No matter your situation, there is a mix of investments that will satisfy your goals and risk tolerance -- as long as your goals and ability to withstand risk are realistic and not a fantasy. You can't expect a 100 percent return in three months with no risk.
Planning should reduce risk: Part I
Enter asset allocation. Asset allocation is how you divide your money among various investments. The way you mix investments determines the overall level of risk in the portfolio. With the right mix, you can control portfolio volatility to a certain extent. You also have some control over the level of returns. Higher-risk investments generally offer higher returns; lower risk equals lower returns.
"There are ways to invest so that you are not going to suffer the large loss when we have another 2008 scenario," says Certified Financial Planner professional Matthew Tuttle, CEO of Tuttle Tactical Management in Stamford, Connecticut.
All stocks are not equally risky and all bonds are not equally safe.
Planning should reduce risk: Part II
Buying and selling of investments is inevitable. Whether you regularly rebalance or employ a tactical shift in your asset allocation, having a system in place to tell you when to buy and sell will keep you from panicking and bailing out at the wrong moment.
"Emotions are going to screw you up as a DIY investor, or even a professional. Your emotions are going to mess you up and make you buy and sell at the wrong time," Tuttle says.
A well-planned methodology will take fear and elation out of the equation.
Adopt a placid attitude and an enlightened approach to investing. "This is what I'm going to buy and when. This is what I'm going to sell and when," says Tuttle.
Time in the market, not timing the market
Trying to time the market eventually makes fools of most people, whether on the way into the market or on the way out. No one knows what is going to happen or when.
"Recently we've seen people reluctant to invest in stocks or increase stock allocation because they are concerned that the valuations are too high," says Certified Financial Planner professional Jeffery Nauta, CFA, principal at Henrickson Nauta Wealth Advisors in Belmont, Michigan.

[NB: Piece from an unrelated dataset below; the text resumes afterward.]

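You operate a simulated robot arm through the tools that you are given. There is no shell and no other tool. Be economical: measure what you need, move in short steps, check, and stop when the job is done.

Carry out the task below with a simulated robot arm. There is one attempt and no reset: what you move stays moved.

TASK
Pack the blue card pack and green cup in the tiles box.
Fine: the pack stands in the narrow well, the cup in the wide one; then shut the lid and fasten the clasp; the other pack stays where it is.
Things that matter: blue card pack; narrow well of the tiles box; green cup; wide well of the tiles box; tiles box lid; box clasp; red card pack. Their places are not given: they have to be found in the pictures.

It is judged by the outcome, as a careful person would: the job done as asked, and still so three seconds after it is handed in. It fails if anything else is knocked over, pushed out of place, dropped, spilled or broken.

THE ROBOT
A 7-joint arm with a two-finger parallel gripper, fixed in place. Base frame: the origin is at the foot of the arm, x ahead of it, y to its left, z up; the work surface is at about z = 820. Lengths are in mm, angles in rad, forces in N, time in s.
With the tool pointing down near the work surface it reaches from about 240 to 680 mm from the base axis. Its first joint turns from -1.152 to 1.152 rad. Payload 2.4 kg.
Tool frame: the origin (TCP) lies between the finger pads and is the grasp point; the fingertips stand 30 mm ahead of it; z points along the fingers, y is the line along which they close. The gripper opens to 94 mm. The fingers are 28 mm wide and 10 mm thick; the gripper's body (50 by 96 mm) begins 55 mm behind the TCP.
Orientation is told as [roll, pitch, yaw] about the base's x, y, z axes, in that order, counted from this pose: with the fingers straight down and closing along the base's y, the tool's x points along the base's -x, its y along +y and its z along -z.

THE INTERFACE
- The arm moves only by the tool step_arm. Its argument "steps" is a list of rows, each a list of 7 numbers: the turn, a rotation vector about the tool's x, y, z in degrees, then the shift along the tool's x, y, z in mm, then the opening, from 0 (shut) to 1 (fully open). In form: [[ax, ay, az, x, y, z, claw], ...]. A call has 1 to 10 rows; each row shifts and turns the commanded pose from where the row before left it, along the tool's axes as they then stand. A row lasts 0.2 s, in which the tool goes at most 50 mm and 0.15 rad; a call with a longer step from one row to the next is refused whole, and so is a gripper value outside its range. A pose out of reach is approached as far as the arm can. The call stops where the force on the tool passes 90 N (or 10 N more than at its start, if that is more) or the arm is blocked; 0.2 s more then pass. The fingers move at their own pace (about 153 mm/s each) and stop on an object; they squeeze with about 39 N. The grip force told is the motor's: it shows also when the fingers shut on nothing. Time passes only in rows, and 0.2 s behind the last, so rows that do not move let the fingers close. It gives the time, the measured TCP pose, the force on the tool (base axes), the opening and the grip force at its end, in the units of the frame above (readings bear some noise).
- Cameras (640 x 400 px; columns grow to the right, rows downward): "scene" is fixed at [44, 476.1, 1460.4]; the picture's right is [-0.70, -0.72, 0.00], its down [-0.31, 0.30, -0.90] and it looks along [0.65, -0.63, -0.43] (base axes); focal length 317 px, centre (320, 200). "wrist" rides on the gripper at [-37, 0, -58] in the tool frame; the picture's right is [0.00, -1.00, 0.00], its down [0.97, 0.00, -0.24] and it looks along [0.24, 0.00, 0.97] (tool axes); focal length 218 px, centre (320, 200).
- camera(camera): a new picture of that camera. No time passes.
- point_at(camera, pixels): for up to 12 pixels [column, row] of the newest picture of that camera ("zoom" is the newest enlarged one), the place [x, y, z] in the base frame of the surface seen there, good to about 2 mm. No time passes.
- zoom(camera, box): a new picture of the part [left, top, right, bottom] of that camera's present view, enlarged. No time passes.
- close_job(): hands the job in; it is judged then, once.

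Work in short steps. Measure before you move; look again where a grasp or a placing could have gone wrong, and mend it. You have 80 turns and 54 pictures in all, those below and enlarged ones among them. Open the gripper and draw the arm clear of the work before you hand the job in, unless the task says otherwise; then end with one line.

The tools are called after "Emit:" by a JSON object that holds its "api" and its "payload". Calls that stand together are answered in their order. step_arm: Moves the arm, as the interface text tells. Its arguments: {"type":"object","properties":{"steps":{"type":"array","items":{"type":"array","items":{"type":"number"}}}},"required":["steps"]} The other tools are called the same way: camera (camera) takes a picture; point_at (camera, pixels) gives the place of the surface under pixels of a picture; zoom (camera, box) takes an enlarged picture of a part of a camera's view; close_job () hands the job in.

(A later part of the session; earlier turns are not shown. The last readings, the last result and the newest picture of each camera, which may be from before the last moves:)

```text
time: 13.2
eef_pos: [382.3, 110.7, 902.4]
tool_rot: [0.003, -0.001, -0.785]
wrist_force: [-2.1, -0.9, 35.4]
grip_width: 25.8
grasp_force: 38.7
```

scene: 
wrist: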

One tool analysts use to gauge the relative value of the stock market is known as the cyclically adjusted price-earnings ratio, or CAPE. It takes the price of the Standard and Poor's composite index and divides it by a 10-year average of earnings, adjusted for inflation.
Through the 20th century, the average was 15.21, according to Robert Shiller, one of the creators of the ratio. Today it's at 26.2.
"That is throwing up yellow flags and may be a reason to take a look at stock allocations," Nauta says.
But that doesn't mean abandoning stocks altogether. "Markets can trade at these higher levels for a number of years and you are missing great returns in the meantime," says Nauta.
Don't wait for the right time. Instead, start dollar-cost averaging into the stock market. That strategy involves investing a percentage of your paycheck into the markets regularly, such as in a workplace retirement savings plan.
The market isn't that rigged
Small investors may have the sense that the deck is stacked against them and they can't win against professional traders with their impossibly fast computers and complex algorithms. And that is largely true. But the good news is that retail investors are such small potatoes that all that stuff doesn't matter.
"High-frequency trading has minimal impact on normal investors. Unless the investor is buying large blocks of securities, it's not eating into their return," Nauta says.
Scandals and scams do erode the public's trust in the stock market, but in the end, not joining in the economic growth leaves regular people behind.
"You can't come up with another way to turn $100,000 into $1 million," says Tuttle, "unless you have a really nice printing press."